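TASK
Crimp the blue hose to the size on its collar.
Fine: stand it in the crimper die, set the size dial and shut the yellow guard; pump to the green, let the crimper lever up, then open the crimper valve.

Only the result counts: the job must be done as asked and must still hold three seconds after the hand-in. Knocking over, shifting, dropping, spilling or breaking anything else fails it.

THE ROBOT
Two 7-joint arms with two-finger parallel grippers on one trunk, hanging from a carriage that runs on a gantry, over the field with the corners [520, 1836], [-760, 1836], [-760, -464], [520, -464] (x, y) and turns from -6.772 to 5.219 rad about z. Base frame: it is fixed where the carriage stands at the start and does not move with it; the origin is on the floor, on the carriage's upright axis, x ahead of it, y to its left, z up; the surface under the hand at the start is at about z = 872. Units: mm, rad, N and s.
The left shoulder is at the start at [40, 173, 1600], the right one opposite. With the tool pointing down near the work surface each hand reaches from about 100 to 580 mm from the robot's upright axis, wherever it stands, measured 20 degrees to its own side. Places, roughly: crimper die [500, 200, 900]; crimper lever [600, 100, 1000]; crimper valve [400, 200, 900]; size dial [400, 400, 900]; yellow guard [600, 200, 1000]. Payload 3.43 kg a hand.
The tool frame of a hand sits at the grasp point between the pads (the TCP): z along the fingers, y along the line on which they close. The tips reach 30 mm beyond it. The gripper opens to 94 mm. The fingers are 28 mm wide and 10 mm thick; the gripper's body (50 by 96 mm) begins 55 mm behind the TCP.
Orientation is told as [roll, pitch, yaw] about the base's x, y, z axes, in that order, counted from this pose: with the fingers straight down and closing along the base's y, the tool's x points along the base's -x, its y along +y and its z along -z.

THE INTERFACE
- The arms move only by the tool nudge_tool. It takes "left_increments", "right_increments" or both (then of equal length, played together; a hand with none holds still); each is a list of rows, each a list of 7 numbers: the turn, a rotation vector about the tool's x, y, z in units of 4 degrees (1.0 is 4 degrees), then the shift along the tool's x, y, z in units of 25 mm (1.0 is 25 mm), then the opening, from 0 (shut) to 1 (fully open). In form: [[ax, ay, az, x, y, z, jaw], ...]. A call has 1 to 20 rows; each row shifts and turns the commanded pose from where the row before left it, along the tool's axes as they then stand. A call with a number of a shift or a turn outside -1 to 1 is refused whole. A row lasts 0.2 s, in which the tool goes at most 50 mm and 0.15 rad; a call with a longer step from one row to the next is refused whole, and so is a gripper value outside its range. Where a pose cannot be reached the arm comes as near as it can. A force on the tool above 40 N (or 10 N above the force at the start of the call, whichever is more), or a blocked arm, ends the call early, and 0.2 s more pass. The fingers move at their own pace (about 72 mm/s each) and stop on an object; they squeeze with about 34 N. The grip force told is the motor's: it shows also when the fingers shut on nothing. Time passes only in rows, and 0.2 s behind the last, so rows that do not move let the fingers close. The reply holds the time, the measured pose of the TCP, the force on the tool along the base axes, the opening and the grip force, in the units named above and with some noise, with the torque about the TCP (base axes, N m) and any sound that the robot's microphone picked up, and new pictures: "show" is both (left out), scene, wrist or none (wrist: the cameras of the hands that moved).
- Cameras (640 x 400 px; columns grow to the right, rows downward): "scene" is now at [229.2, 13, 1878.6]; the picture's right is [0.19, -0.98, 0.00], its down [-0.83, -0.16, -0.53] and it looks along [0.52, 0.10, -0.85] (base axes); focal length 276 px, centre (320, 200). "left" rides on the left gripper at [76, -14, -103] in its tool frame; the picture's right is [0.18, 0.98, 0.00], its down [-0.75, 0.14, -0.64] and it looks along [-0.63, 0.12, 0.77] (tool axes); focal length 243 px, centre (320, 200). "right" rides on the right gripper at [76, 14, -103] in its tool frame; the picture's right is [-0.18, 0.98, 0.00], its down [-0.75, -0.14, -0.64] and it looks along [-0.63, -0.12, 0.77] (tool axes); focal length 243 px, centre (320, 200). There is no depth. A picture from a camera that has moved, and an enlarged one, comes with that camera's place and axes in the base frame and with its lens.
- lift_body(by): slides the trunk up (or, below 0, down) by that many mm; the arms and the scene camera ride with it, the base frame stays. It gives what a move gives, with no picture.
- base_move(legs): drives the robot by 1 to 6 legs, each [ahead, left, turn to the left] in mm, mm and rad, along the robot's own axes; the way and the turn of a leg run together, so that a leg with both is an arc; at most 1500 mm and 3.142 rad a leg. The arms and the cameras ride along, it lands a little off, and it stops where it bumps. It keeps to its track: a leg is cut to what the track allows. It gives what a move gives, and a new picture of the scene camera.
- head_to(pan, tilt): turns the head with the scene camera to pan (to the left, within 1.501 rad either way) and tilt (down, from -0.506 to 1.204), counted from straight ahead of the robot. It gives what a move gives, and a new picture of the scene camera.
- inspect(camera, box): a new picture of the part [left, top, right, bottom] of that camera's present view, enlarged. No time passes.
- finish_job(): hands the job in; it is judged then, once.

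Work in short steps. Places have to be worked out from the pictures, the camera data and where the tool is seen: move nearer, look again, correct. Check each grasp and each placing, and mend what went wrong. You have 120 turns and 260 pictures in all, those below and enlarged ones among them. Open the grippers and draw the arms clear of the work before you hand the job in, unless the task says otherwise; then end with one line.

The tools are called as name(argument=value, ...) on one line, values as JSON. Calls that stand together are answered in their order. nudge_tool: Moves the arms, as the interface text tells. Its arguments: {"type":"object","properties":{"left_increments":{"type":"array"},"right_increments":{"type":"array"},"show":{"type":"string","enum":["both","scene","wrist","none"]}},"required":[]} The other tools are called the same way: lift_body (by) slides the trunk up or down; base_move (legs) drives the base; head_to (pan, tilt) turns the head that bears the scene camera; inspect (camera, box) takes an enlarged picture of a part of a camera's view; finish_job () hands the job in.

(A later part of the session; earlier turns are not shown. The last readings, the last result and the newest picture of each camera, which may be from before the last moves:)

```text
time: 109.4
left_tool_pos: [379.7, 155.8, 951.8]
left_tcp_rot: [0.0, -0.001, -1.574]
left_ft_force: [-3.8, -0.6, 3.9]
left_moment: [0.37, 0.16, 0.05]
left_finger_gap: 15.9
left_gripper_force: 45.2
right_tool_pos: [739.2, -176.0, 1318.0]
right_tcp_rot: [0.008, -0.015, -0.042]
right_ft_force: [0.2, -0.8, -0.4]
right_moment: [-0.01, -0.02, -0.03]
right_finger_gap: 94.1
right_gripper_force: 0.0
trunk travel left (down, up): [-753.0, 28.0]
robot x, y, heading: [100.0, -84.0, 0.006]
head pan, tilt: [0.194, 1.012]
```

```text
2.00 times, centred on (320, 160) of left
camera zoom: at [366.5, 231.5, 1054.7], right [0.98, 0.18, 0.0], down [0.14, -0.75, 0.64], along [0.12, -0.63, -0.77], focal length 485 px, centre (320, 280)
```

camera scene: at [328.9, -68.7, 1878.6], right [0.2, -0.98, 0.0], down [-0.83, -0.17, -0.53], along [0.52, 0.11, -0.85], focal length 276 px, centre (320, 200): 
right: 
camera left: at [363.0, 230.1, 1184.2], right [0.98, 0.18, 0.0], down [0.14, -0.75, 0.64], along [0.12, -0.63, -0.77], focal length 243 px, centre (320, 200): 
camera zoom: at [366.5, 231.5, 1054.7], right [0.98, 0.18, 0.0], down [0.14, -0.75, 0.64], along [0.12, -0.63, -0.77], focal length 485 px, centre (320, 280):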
════════
**PROBLEM DESCRIPTION:** Every line above should be printed again exactly as it stands.

**RESPONSE TO THIS TASK:**
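TASK
Crimp the blue hose to the size on its collar.
Fine: stand it in the crimper die, set the size dial and shut the yellow guard; pump to the green, let the crimper lever up, then open the crimper valve.

Only the result counts: the job must be done as asked and must still hold three seconds after the hand-in. Knocking over, shifting, dropping, spilling or breaking anything else fails it.

THE ROBOT
Two 7-joint arms with two-finger parallel grippers on one trunk, hanging from a carriage that runs on a gantry, over the field with the corners [520, 1836], [-760, 1836], [-760, -464], [520, -464] (x, y) and turns from -6.772 to 5.219 rad about z. Base frame: it is fixed where the carriage stands at the start and does not move with it; the origin is on the floor, on the carriage's upright axis, x ahead of it, y to its left, z up; the surface under the hand at the start is at about z = 872. Units: mm, rad, N and s.
The left shoulder is at the start at [40, 173, 1600], the right one opposite. With the tool pointing down near the work surface each hand reaches from about 100 to 580 mm from the robot's upright axis, wherever it stands, measured 20 degrees to its own side. Places, roughly: crimper die [500, 200, 900]; crimper lever [600, 100, 1000]; crimper valve [400, 200, 900]; size dial [400, 400, 900]; yellow guard [600, 200, 1000]. Payload 3.43 kg a hand.
The tool frame of a hand sits at the grasp point between the pads (the TCP): z along the fingers, y along the line on which they close. The tips reach 30 mm beyond it. The gripper opens to 94 mm. The fingers are 28 mm wide and 10 mm thick; the gripper's body (50 by 96 mm) begins 55 mm behind the TCP.
Orientation is told as [roll, pitch, yaw] about the base's x, y, z axes, in that order, counted from this pose: with the fingers straight down and closing along the base's y, the tool's x points along the base's -x, its y along +y and its z along -z.

THE INTERFACE
- The arms move only by the tool nudge_tool. It takes "left_increments", "right_increments" or both (then of equal length, played together; a hand with none holds still); each is a list of rows, each a list of 7 numbers: the turn, a rotation vector about the tool's x, y, z in units of 4 degrees (1.0 is 4 degrees), then the shift along the tool's x, y, z in units of 25 mm (1.0 is 25 mm), then the opening, from 0 (shut) to 1 (fully open). In form: [[ax, ay, az, x, y, z, jaw], ...]. A call has 1 to 20 rows; each row shifts and turns the commanded pose from where the row before left it, along the tool's axes as they then stand. A call with a number of a shift or a turn outside -1 to 1 is refused whole. A row lasts 0.2 s, in which the tool goes at most 50 mm and 0.15 rad; a call with a longer step from one row to the next is refused whole, and so is a gripper value outside its range. Where a pose cannot be reached the arm comes as near as it can. A force on the tool above 40 N (or 10 N above the force at the start of the call, whichever is more), or a blocked arm, ends the call early, and 0.2 s more pass. The fingers move at their own pace (about 72 mm/s each) and stop on an object; they squeeze with about 34 N. The grip force told is the motor's: it shows also when the fingers shut on nothing. Time passes only in rows, and 0.2 s behind the last, so rows that do not move let the fingers close. The reply holds the time, the measured pose of the TCP, the force on the tool along the base axes, the opening and the grip force, in the units named above and with some noise, with the torque about the TCP (base axes, N m) and any sound that the robot's microphone picked up, and new pictures: "show" is both (left out), scene, wrist or none (wrist: the cameras of the hands that moved).
- Cameras (640 x 400 px; columns grow to the right, rows downward): "scene" is now at [229.2, 13, 1878.6]; the picture's right is [0.19, -0.98, 0.00], its down [-0.83, -0.16, -0.53] and it looks along [0.52, 0.10, -0.85] (base axes); focal length 276 px, centre (320, 200). "left" rides on the left gripper at [76, -14, -103] in its tool frame; the picture's right is [0.18, 0.98, 0.00], its down [-0.75, 0.14, -0.64] and it looks along [-0.63, 0.12, 0.77] (tool axes); focal length 243 px, centre (320, 200). "right" rides on the right gripper at [76, 14, -103] in its tool frame; the picture's right is [-0.18, 0.98, 0.00], its down [-0.75, -0.14, -0.64] and it looks along [-0.63, -0.12, 0.77] (tool axes); focal length 243 px, centre (320, 200). There is no depth. A picture from a camera that has moved, and an enlarged one, comes with that camera's place and axes in the base frame and with its lens.
- lift_body(by): slides the trunk up (or, below 0, down) by that many mm; the arms and the scene camera ride with it, the base frame stays. It gives what a move gives, with no picture.
- base_move(legs): drives the robot by 1 to 6 legs, each [ahead, left, turn to the left] in mm, mm and rad, along the robot's own axes; the way and the turn of a leg run together, so that a leg with both is an arc; at most 1500 mm and 3.142 rad a leg. The arms and the cameras ride along, it lands a little off, and it stops where it bumps. It keeps to its track: a leg is cut to what the track allows. It gives what a move gives, and a new picture of the scene camera.
- head_to(pan, tilt): turns the head with the scene camera to pan (to the left, within 1.501 rad either way) and tilt (down, from -0.506 to 1.204), counted from straight ahead of the robot. It gives what a move gives, and a new picture of the scene camera.
- inspect(camera, box): a new picture of the part [left, top, right, bottom] of that camera's present view, enlarged. No time passes.
- finish_job(): hands the job in; it is judged then, once.

Work in short steps. Places have to be worked out from the pictures, the camera data and where the tool is seen: move nearer, look again, correct. Check each grasp and each placing, and mend what went wrong. You have 120 turns and 260 pictures in all, those below and enlarged ones among them. Open the grippers and draw the arms clear of the work before you hand the job in, unless the task says otherwise; then end with one line.

The tools are called as name(argument=value, ...) on one line, values as JSON. Calls that stand together are answered in their order. nudge_tool: Moves the arms, as the interface text tells. Its arguments: {"type":"object","properties":{"left_increments":{"type":"array"},"right_increments":{"type":"array"},"show":{"type":"string","enum":["both","scene","wrist","none"]}},"required":[]} The other tools are called the same way: lift_body (by) slides the trunk up or down; base_move (legs) drives the base; head_to (pan, tilt) turns the head that bears the scene camera; inspect (camera, box) takes an enlarged picture of a part of a camera's view; finish_job () hands the job in.

(A later part of the session; earlier turns are not shown. The last readings, the last result and the newest picture of each camera, which may be from before the last moves:)

```text
time: 109.4
left_tool_pos: [379.7, 155.8, 951.8]
left_tcp_rot: [0.0, -0.001, -1.574]
left_ft_force: [-3.8, -0.6, 3.9]
left_moment: [0.37, 0.16, 0.05]
left_finger_gap: 15.9
left_gripper_force: 45.2
right_tool_pos: [739.2, -176.0, 1318.0]
right_tcp_rot: [0.008, -0.015, -0.042]
right_ft_force: [0.2, -0.8, -0.4]
right_moment: [-0.01, -0.02, -0.03]
right_finger_gap: 94.1
right_gripper_force: 0.0
trunk travel left (down, up): [-753.0, 28.0]
robot x, y, heading: [100.0, -84.0, 0.006]
head pan, tilt: [0.194, 1.012]
```

```text
2.00 times, centred on (320, 160) of left
camera zoom: at [366.5, 231.5, 1054.7], right [0.98, 0.18, 0.0], down [0.14, -0.75, 0.64], along [0.12, -0.63, -0.77], focal length 485 px, centre (320, 280)
```

camera scene: at [328.9, -68.7, 1878.6], right [0.2, -0.98, 0.0], down [-0.83, -0.17, -0.53], along [0.52, 0.11, -0.85], focal length 276 px, centre (320, 200): 
right: 
camera left: at [363.0, 230.1, 1184.2], right [0.98, 0.18, 0.0], down [0.14, -0.75, 0.64], along [0.12, -0.63, -0.77], focal length 243 px, centre (320, 200): 
camera zoom: at [366.5, 231.5, 1054.7], right [0.98, 0.18, 0.0], down [0.14, -0.75, 0.64], along [0.12, -0.63, -0.77], focal length 485 px, centre (320, 280):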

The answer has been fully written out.